Sebelius v. Hobby Lobby Stores, Inc., will decide the question of whether employers of a certain size have to provide healthcare for their employees and cover all forms of contraception at no cost. The owners of the company have said they don’t have a problem with most forms of birth control. The company doesn’t want to cover intrauterine devices (IUDs), or the so-called “morning-after pills,” because they allegedly end life after conception.

The company is reportedly asking to know if they can exercise their religious rights under the Religious Freedom Restoration Act, a federal law passed more than 20 years ago, which states the government cannot substantially burden a person’s religious freedom even if the burden comes from a rule that’s applied generally. Of course, the First Amendment to the Constitution has prohibitions against stopping people freely exercising their religious beliefs.

Hobby Lobby is far from the only company interested in the outcome of this case. A split exists between federal appeals courts on the issue of whether or not employers have to cover birth control. Dozens of cases have been filed on the issue. And this isn’t the first time the Affordable Care Act has been before the Supreme Court.

If the challengers win, this could result in a doughnut hole in the middle of the contraceptive mandate in the law. Hobby Lobby Stores, Inc., which has its headquarters in Oklahoma City, is betting the Supreme Court will determine that their religious objections to certain forms of birth control will be upheld.

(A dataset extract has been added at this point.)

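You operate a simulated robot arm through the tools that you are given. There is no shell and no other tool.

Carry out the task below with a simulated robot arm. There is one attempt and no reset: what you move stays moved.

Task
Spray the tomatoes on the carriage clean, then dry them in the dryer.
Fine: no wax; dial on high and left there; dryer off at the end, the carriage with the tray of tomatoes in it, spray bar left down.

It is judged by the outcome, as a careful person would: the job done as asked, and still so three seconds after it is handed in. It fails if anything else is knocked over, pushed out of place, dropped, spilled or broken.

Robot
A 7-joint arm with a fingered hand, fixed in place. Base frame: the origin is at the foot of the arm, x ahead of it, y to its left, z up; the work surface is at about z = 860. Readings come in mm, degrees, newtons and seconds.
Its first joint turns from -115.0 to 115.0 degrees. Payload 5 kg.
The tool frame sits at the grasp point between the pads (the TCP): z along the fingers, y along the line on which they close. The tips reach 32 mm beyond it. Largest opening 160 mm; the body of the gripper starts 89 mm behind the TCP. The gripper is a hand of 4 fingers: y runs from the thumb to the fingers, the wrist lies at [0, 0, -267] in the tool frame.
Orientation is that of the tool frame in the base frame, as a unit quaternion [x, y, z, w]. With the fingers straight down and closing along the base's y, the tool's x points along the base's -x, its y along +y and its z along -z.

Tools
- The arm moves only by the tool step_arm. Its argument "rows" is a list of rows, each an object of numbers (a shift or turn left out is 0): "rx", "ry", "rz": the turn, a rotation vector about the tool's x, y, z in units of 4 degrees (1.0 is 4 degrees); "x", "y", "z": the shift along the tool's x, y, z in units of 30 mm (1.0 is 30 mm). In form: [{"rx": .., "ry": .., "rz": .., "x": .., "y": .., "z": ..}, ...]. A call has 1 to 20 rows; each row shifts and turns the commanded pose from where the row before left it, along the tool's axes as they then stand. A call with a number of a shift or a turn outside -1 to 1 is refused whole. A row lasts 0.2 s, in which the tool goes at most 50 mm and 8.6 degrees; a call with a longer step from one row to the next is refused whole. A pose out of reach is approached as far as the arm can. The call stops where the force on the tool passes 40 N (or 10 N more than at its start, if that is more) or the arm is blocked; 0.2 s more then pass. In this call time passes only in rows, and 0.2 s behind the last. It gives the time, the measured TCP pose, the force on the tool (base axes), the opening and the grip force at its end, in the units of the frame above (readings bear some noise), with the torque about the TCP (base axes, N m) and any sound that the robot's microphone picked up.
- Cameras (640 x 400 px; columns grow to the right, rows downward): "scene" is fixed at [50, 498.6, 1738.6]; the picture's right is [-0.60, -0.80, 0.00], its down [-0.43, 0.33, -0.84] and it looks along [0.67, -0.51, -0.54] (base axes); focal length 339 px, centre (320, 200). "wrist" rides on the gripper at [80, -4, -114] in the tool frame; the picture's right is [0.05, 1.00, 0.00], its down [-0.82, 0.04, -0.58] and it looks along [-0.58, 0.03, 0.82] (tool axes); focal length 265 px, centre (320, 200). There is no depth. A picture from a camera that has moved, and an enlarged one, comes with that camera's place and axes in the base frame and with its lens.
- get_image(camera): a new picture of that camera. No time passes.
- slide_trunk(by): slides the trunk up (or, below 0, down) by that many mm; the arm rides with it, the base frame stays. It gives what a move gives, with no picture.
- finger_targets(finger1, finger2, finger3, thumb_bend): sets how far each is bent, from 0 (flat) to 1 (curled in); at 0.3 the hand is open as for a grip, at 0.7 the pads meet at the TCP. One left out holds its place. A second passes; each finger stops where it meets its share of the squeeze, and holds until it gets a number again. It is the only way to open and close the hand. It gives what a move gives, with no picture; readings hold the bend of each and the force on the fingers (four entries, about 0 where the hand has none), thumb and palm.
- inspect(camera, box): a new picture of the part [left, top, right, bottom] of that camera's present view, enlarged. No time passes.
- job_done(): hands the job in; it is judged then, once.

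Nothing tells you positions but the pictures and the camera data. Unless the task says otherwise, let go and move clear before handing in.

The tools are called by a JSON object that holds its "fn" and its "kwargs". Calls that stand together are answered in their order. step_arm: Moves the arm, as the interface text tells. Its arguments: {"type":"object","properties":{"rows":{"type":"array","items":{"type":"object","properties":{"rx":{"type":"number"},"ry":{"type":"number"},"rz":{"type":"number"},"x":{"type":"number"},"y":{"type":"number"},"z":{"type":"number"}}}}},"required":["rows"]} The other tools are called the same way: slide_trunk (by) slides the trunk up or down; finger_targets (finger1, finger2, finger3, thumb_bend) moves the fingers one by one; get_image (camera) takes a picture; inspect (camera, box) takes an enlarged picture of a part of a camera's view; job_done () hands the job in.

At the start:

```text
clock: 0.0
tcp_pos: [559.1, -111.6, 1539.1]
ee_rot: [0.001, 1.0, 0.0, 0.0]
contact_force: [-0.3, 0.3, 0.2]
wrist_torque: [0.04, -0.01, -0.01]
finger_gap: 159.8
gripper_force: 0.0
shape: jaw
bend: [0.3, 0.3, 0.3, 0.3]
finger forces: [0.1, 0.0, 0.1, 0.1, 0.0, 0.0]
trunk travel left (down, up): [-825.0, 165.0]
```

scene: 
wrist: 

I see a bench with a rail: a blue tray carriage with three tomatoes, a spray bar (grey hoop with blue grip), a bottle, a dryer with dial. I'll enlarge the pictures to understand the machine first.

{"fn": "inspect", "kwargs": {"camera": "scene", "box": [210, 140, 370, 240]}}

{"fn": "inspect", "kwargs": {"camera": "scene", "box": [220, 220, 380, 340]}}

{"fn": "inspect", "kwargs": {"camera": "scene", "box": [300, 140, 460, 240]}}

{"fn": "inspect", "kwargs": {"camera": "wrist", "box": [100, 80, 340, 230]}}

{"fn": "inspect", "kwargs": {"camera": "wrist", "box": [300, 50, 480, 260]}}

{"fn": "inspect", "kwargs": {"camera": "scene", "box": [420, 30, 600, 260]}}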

In this case, the corporation is run by members of the Green family, who run the 500-location chain of craft supply stores and a chain of Christian book stores. They say the run the business according to Christian principals – they close on Sunday, advertise their Christianity, and play Christian music in their stores. The Tenth Circuit Court of Appeals found that a business can act according to principals of faith. However, another district found the owners chose the corporate form of doing business, which creates a separation between the owners of a business and the business itself.